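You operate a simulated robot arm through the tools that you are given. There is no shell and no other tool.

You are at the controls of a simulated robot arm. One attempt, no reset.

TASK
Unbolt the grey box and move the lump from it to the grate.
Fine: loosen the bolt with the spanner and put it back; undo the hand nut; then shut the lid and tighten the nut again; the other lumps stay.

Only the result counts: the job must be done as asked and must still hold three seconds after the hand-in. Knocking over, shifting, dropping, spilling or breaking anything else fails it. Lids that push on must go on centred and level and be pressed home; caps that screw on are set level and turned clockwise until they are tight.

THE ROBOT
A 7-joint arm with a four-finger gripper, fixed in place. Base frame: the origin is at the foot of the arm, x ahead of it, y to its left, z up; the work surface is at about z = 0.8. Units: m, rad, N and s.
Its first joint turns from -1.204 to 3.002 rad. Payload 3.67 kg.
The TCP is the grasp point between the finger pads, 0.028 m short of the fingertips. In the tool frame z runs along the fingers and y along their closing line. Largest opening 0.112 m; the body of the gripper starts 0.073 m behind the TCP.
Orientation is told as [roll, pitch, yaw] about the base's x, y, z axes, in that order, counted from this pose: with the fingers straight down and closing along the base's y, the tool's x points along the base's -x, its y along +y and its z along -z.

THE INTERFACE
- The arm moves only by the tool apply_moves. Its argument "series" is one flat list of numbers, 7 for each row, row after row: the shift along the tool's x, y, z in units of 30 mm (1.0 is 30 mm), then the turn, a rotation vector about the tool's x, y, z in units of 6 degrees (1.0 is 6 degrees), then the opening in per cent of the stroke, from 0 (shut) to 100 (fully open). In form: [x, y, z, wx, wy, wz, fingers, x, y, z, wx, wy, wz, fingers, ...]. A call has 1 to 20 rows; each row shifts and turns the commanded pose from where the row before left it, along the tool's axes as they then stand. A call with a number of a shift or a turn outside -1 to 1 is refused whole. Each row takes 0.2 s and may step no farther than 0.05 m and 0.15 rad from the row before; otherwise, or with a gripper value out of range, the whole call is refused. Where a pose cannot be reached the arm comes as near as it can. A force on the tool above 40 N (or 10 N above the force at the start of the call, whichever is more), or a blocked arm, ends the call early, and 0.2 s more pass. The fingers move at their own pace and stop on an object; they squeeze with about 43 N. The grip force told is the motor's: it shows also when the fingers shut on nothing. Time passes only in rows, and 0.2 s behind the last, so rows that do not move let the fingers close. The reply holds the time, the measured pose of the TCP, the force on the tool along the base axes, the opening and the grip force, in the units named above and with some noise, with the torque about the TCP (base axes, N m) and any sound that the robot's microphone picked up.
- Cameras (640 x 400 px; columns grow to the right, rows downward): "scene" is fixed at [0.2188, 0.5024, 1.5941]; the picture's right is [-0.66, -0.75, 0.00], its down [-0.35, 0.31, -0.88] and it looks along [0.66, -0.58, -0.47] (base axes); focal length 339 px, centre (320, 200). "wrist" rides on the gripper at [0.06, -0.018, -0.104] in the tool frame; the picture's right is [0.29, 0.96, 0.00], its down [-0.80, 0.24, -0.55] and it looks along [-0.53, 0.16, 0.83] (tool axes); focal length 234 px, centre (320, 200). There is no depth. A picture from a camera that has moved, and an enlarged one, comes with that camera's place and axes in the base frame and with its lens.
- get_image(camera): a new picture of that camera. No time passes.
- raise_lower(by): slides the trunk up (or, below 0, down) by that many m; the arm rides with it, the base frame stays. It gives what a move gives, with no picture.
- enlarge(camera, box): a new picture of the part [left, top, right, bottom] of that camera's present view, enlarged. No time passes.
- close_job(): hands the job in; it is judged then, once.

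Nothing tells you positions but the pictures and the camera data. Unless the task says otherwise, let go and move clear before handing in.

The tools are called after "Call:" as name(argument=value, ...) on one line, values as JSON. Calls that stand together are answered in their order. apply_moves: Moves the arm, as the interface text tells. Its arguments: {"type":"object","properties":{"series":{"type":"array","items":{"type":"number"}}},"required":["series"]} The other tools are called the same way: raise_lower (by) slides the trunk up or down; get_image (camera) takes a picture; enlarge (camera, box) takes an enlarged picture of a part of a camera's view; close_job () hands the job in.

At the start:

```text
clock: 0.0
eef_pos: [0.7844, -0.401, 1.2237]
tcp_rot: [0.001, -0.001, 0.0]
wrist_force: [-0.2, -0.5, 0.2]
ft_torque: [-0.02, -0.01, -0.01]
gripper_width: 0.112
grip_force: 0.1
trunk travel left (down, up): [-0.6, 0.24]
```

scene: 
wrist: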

------------------------------------------------

### Problem to solve
From the preceding material, extract every line exactly.

### Finished exercise
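You operate a simulated robot arm through the tools that you are given. There is no shell and no other tool.

You are at the controls of a simulated robot arm. One attempt, no reset.

TASK
Unbolt the grey box and move the lump from it to the grate.
Fine: loosen the bolt with the spanner and put it back; undo the hand nut; then shut the lid and tighten the nut again; the other lumps stay.

Only the result counts: the job must be done as asked and must still hold three seconds after the hand-in. Knocking over, shifting, dropping, spilling or breaking anything else fails it. Lids that push on must go on centred and level and be pressed home; caps that screw on are set level and turned clockwise until they are tight.

THE ROBOT
A 7-joint arm with a four-finger gripper, fixed in place. Base frame: the origin is at the foot of the arm, x ahead of it, y to its left, z up; the work surface is at about z = 0.8. Units: m, rad, N and s.
Its first joint turns from -1.204 to 3.002 rad. Payload 3.67 kg.
The TCP is the grasp point between the finger pads, 0.028 m short of the fingertips. In the tool frame z runs along the fingers and y along their closing line. Largest opening 0.112 m; the body of the gripper starts 0.073 m behind the TCP.
Orientation is told as [roll, pitch, yaw] about the base's x, y, z axes, in that order, counted from this pose: with the fingers straight down and closing along the base's y, the tool's x points along the base's -x, its y along +y and its z along -z.

THE INTERFACE
- The arm moves only by the tool apply_moves. Its argument "series" is one flat list of numbers, 7 for each row, row after row: the shift along the tool's x, y, z in units of 30 mm (1.0 is 30 mm), then the turn, a rotation vector about the tool's x, y, z in units of 6 degrees (1.0 is 6 degrees), then the opening in per cent of the stroke, from 0 (shut) to 100 (fully open). In form: [x, y, z, wx, wy, wz, fingers, x, y, z, wx, wy, wz, fingers, ...]. A call has 1 to 20 rows; each row shifts and turns the commanded pose from where the row before left it, along the tool's axes as they then stand. A call with a number of a shift or a turn outside -1 to 1 is refused whole. Each row takes 0.2 s and may step no farther than 0.05 m and 0.15 rad from the row before; otherwise, or with a gripper value out of range, the whole call is refused. Where a pose cannot be reached the arm comes as near as it can. A force on the tool above 40 N (or 10 N above the force at the start of the call, whichever is more), or a blocked arm, ends the call early, and 0.2 s more pass. The fingers move at their own pace and stop on an object; they squeeze with about 43 N. The grip force told is the motor's: it shows also when the fingers shut on nothing. Time passes only in rows, and 0.2 s behind the last, so rows that do not move let the fingers close. The reply holds the time, the measured pose of the TCP, the force on the tool along the base axes, the opening and the grip force, in the units named above and with some noise, with the torque about the TCP (base axes, N m) and any sound that the robot's microphone picked up.
- Cameras (640 x 400 px; columns grow to the right, rows downward): "scene" is fixed at [0.2188, 0.5024, 1.5941]; the picture's right is [-0.66, -0.75, 0.00], its down [-0.35, 0.31, -0.88] and it looks along [0.66, -0.58, -0.47] (base axes); focal length 339 px, centre (320, 200). "wrist" rides on the gripper at [0.06, -0.018, -0.104] in the tool frame; the picture's right is [0.29, 0.96, 0.00], its down [-0.80, 0.24, -0.55] and it looks along [-0.53, 0.16, 0.83] (tool axes); focal length 234 px, centre (320, 200). There is no depth. A picture from a camera that has moved, and an enlarged one, comes with that camera's place and axes in the base frame and with its lens.
- get_image(camera): a new picture of that camera. No time passes.
- raise_lower(by): slides the trunk up (or, below 0, down) by that many m; the arm rides with it, the base frame stays. It gives what a move gives, with no picture.
- enlarge(camera, box): a new picture of the part [left, top, right, bottom] of that camera's present view, enlarged. No time passes.
- close_job(): hands the job in; it is judged then, once.

Nothing tells you positions but the pictures and the camera data. Unless the task says otherwise, let go and move clear before handing in.

The tools are called after "Call:" as name(argument=value, ...) on one line, values as JSON. Calls that stand together are answered in their order. apply_moves: Moves the arm, as the interface text tells. Its arguments: {"type":"object","properties":{"series":{"type":"array","items":{"type":"number"}}},"required":["series"]} The other tools are called the same way: raise_lower (by) slides the trunk up or down; get_image (camera) takes a picture; enlarge (camera, box) takes an enlarged picture of a part of a camera's view; close_job () hands the job in.

At the start:

```text
clock: 0.0
eef_pos: [0.7844, -0.401, 1.2237]
tcp_rot: [0.001, -0.001, 0.0]
wrist_force: [-0.2, -0.5, 0.2]
ft_torque: [-0.02, -0.01, -0.01]
gripper_width: 0.112
grip_force: 0.1
trunk travel left (down, up): [-0.6, 0.24]
```

scene: 
wrist: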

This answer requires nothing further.